As I mentioned in my last post, I spent the past two days in Maasai Mara National Reserve in southwestern Kenya.  The area is often referred to as The Mara by locals and is named in honor of the Maasai people.  The Maasai are semi-nomadic people who live in Kenya and northern Tanzania and are probably the most recognizable of all the African tribes due to their traditional customs and dress.  Since Kenya is the birthplace of tourism in Africa the Maasai were really the first ethnic group exposed on a large scale to the rest of the world and thus are the most recognizable to outsiders.  Here is a photo of a Maasai “spotter” I met on safari:
When you go on safari you generally have a guide, who is driving your vehicle while pointing out animals and giving you information about what you see (i.e. migration patterns; what the animals eat; why they are acting a particular way; whether a specific animal is special, such as being pregnant or injured; etc.).  While the guides always do an excellent job, some companies may also provide a tracker or a spotter.  A tracker can look at the environment and tell if an animal was there recently and if so in which direction the animal went.  A spotter is someone who, with a blind eye, can find and identify animals at a great distance.  In The Mara many of the safari companies employ local Maasais as spotters because they live amongst the animals and are trained from birth to keep an eye out for them.
In general the Maasai have maintained their traditional customs and lifestyles, however, with the increase in tourism more and more of them are finding ways to make a living, or at least supplement their incomes, with jobs in the tourism industry.  For instance, as you enter the reserve your vehicle is bombarded with Maasai women trying to sell you beaded bracelets and other handmade goods.  Most of the lodges and camps are staffed by Maasai men.

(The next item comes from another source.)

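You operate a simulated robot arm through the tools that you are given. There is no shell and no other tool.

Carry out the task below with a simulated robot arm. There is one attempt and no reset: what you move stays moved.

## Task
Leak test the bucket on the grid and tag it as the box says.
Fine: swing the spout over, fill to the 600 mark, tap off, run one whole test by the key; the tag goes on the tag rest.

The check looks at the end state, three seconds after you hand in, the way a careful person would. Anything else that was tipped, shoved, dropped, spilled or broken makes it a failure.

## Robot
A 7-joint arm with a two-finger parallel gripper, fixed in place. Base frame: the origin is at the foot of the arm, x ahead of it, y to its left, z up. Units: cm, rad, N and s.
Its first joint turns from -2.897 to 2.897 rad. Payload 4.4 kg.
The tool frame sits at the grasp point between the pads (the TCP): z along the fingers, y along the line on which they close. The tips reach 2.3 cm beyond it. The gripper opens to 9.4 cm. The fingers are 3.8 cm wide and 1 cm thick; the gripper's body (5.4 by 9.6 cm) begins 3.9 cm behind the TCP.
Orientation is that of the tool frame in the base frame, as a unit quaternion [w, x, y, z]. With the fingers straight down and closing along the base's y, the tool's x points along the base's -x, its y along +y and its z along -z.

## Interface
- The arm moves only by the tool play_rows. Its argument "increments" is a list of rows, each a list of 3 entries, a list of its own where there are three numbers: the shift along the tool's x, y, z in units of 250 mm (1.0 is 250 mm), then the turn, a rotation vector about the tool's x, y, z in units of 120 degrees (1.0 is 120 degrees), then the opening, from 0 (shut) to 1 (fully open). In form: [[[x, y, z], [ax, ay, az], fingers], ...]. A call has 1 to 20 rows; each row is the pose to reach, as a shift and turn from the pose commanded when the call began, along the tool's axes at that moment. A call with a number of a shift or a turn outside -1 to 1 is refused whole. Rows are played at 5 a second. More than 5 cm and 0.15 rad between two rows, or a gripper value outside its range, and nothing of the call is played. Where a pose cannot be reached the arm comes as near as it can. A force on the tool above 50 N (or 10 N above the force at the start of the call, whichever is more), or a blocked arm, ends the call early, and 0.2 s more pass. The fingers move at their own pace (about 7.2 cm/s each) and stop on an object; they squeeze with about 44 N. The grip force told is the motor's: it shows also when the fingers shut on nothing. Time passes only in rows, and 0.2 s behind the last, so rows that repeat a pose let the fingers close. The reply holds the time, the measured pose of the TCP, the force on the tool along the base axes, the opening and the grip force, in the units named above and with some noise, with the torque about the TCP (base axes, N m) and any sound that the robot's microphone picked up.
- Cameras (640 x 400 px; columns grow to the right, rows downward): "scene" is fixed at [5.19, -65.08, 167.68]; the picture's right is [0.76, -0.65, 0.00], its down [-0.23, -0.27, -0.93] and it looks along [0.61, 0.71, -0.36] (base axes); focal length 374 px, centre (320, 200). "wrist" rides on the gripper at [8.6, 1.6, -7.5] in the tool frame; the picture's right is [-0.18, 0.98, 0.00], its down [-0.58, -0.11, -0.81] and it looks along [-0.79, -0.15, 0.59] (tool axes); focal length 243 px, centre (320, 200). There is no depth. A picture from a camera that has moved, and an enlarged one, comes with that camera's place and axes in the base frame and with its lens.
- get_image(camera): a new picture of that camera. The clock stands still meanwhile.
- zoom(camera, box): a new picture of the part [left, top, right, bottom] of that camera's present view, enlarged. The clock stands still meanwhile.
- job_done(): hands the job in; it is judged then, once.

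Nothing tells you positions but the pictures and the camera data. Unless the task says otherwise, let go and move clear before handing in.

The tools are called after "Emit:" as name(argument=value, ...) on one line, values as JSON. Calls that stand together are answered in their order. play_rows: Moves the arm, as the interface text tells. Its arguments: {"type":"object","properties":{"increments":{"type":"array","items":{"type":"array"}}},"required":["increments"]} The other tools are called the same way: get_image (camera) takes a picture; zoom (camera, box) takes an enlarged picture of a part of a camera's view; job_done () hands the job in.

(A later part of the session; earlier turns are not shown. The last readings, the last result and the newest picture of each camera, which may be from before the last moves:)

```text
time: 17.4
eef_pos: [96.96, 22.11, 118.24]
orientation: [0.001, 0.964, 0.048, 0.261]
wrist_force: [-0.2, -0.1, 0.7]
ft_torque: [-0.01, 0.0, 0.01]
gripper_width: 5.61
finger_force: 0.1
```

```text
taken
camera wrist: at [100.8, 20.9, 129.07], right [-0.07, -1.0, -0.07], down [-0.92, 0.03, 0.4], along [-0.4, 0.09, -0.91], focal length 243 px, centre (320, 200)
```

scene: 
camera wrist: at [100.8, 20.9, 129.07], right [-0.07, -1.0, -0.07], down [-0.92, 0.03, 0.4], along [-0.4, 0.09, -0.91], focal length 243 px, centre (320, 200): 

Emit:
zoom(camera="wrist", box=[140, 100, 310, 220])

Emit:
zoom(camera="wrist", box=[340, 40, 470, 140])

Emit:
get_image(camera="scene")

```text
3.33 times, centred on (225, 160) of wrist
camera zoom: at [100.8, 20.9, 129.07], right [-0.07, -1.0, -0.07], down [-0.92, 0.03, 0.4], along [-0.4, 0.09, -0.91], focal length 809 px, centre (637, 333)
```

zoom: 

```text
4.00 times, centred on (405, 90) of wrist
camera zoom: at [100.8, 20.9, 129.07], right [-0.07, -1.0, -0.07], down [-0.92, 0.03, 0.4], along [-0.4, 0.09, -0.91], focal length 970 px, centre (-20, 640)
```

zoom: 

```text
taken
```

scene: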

Due to being frequently exposed to Westerners many Maasai have adopted some of our modern habits.  For instance, at one point I was watching a Maasai herding his cows while talking on a cell phone.  Or, as you can see here, this spotter was returning a game drive vehicle at the end of the day to storage for the evening:

In addition to seeing many Maasai, we also saw plenty of animals; about 150,000 of them I’m told.  We could see zebras and wildebeest as far as the eye could see in the midst of migration.  And several lions.  Everyone comes to Africa wanting to see big cats, but they are actually a somewhat uncommon occurrence.  But we got lucky and were able to see lions both days.  Here are three female lions sleeping.  The lion on the far left is actually pregnant according to our guide:
I absolutely loved my trip to Maasai Mara.  I could have stayed there forever.  I just hope I can go back sometime.